Directive 1 -
Return the page unchanged, from "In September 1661" to its end.
Directive 2 -
Only the lines from the one containing "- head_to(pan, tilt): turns" through the one containing "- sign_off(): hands" are wanted. Give them again exactly, both ends included. Use JSON: a list with one string for each line that is not empty.

Information provided -
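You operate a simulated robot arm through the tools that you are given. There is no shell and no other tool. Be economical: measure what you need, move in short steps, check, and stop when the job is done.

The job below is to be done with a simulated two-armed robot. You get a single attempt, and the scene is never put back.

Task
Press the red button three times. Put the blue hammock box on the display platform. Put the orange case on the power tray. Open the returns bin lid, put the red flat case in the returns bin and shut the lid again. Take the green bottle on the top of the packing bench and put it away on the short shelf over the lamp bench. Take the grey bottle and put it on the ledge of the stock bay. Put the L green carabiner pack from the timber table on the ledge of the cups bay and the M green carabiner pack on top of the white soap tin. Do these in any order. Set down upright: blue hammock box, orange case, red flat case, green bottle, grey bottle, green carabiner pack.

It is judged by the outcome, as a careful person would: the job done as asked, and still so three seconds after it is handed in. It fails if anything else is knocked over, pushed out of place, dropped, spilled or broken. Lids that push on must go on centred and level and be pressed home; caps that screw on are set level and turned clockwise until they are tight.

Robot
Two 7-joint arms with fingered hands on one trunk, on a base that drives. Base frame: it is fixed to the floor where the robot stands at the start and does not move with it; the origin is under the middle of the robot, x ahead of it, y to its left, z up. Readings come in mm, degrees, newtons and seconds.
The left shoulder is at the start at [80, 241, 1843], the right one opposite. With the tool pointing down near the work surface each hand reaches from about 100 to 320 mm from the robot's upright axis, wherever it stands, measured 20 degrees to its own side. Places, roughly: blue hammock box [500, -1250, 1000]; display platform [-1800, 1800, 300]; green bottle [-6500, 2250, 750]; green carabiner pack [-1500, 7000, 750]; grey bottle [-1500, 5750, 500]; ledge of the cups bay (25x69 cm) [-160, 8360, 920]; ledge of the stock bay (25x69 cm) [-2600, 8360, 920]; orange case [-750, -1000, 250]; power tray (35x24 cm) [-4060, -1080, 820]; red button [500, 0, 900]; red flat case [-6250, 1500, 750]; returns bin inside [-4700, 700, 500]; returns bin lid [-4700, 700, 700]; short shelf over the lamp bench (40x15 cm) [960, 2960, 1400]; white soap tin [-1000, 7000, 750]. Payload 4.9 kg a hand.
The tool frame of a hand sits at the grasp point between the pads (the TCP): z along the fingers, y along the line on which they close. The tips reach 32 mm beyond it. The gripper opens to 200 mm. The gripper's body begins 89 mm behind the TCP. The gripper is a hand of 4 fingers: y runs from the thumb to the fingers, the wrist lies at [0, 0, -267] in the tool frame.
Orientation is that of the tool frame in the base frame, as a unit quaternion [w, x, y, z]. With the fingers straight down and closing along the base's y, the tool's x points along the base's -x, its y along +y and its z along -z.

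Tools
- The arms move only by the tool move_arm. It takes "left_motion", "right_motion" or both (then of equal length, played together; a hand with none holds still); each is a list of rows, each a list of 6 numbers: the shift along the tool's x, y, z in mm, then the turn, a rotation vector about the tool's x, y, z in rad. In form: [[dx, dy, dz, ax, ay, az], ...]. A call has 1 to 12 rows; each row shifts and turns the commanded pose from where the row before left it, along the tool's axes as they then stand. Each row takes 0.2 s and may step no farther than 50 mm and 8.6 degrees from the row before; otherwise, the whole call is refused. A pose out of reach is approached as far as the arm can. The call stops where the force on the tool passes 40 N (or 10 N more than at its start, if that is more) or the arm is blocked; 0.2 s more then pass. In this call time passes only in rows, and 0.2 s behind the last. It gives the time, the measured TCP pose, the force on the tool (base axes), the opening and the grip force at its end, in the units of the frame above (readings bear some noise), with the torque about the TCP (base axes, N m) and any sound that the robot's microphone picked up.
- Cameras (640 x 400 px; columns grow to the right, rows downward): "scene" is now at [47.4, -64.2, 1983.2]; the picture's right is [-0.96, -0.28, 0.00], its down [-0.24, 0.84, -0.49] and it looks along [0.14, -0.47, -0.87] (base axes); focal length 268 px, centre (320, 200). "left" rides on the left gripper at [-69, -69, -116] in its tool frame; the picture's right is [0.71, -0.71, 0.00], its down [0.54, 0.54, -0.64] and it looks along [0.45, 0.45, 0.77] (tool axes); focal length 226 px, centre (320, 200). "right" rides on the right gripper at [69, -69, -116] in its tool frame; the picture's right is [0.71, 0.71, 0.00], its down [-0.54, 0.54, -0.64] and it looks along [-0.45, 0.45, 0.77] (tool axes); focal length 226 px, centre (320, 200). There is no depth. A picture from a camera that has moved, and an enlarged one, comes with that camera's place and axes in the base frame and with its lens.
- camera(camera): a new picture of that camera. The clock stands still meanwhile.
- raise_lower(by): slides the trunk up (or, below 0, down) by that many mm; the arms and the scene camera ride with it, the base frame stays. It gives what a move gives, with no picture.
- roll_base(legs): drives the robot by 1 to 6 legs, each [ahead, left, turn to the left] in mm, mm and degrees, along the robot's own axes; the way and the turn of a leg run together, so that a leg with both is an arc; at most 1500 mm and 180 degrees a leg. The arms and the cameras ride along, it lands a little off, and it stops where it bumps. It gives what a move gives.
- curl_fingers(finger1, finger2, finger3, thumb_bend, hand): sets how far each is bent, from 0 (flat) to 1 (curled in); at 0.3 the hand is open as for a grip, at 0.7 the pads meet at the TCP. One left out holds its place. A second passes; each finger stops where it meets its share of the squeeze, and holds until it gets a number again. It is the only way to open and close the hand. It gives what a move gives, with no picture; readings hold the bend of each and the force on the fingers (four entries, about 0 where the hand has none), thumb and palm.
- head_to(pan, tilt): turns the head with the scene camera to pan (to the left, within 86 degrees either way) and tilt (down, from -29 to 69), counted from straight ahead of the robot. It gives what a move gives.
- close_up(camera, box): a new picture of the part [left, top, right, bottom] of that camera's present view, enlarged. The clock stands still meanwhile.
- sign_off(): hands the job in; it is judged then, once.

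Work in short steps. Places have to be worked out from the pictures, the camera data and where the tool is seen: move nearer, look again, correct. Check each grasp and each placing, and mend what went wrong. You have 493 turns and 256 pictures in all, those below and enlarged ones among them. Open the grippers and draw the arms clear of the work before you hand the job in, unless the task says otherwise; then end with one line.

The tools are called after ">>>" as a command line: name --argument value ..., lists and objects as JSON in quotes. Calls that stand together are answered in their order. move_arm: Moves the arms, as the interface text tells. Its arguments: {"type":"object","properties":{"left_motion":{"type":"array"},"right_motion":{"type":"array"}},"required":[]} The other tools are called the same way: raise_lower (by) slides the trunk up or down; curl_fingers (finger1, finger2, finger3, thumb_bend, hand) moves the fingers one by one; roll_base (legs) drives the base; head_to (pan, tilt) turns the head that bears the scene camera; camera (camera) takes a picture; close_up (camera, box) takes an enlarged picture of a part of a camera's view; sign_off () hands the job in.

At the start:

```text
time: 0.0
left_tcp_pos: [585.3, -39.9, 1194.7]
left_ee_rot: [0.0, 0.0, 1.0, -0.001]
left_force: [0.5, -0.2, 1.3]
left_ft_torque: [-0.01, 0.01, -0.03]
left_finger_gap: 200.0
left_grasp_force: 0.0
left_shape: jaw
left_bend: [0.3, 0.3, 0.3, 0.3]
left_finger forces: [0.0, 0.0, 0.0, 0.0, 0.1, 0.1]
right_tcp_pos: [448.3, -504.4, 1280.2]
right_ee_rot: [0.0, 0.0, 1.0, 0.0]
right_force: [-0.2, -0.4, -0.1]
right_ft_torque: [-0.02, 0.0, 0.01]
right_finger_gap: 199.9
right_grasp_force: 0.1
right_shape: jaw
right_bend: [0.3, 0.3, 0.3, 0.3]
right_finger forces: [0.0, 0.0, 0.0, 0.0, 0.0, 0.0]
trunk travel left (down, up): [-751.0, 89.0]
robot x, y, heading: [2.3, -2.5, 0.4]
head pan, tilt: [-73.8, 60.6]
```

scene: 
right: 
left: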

Page -
In September 1661 a grave was digged in the church of Hedington for a widow, where her husband was buried in 1610. In this grave was a spring; the coffin was found firme; the bodie not rotten, but black; and in some places white spotts; the lumen was rotten. Mr. Wm. Scott's wife of this parish, from whom I have this, saw it, with severall of her neighbours.

Mrs. Mary Norborne, of Calne, a gentlewoman worthy of belief, told me that Mr…. White, Lord of Langley's grave was opened forty years after he was buried. He lay in water, and his body not perished, and some old people there remembred him and knew him. He was related to Mrs. Norborne, and her husband's brother was minister here, in whose time this happened. ___________________________________

Mrs. May of Calne, upon the generall fright in their church of the falling of the steeple, when the people ran out of the church, occasioned by the throwing of a stone by a boy, dyed of this fright in halfe an hour's time. Mrs. Dorothy Gardiner was frightened at Our Lady Church at Salisbury, by the false report of the falling of the steeple, and died in… houres space. The Lady Jordan being at Cirencester when it was beseiged (anno atatis 75) was so terrified with the shooting that her understanding was so spoyled that she became a child, that they made babies for her to play withall. ___________________________________

At Broad Chalke is a cottage family that the generation have two thumbes. A poor woman's daughter in Westminster being born so, the mother gott a carpenter to amputate one of them with his chizel and mallet. The girl was then about seven yeares old, and was a lively child, but immediately after the thumb was struck off, the fright and convulsion was so extreme, that she lost her understanding, even her speech. She lived till seventeen in that sad condition.

Final result 1 -
In September 1661 a grave was digged in the church of Hedington for a widow, where her husband was buried in 1610. In this grave was a spring; the coffin was found firme; the bodie not rotten, but black; and in some places white spotts; the lumen was rotten. Mr. Wm. Scott's wife of this parish, from whom I have this, saw it, with severall of her neighbours.

Mrs. Mary Norborne, of Calne, a gentlewoman worthy of belief, told me that Mr…. White, Lord of Langley's grave was opened forty years after he was buried. He lay in water, and his body not perished, and some old people there remembred him and knew him. He was related to Mrs. Norborne, and her husband's brother was minister here, in whose time this happened. ___________________________________

Mrs. May of Calne, upon the generall fright in their church of the falling of the steeple, when the people ran out of the church, occasioned by the throwing of a stone by a boy, dyed of this fright in halfe an hour's time. Mrs. Dorothy Gardiner was frightened at Our Lady Church at Salisbury, by the false report of the falling of the steeple, and died in… houres space. The Lady Jordan being at Cirencester when it was beseiged (anno atatis 75) was so terrified with the shooting that her understanding was so spoyled that she became a child, that they made babies for her to play withall. ___________________________________

At Broad Chalke is a cottage family that the generation have two thumbes. A poor woman's daughter in Westminster being born so, the mother gott a carpenter to amputate one of them with his chizel and mallet. The girl was then about seven yeares old, and was a lively child, but immediately after the thumb was struck off, the fright and convulsion was so extreme, that she lost her understanding, even her speech. She lived till seventeen in that sad condition.

Final result 2 -
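[
  "- head_to(pan, tilt): turns the head with the scene camera to pan (to the left, within 86 degrees either way) and tilt (down, from -29 to 69), counted from straight ahead of the robot. It gives what a move gives.",
  "- close_up(camera, box): a new picture of the part [left, top, right, bottom] of that camera's present view, enlarged. The clock stands still meanwhile.",
  "- sign_off(): hands the job in; it is judged then, once."
]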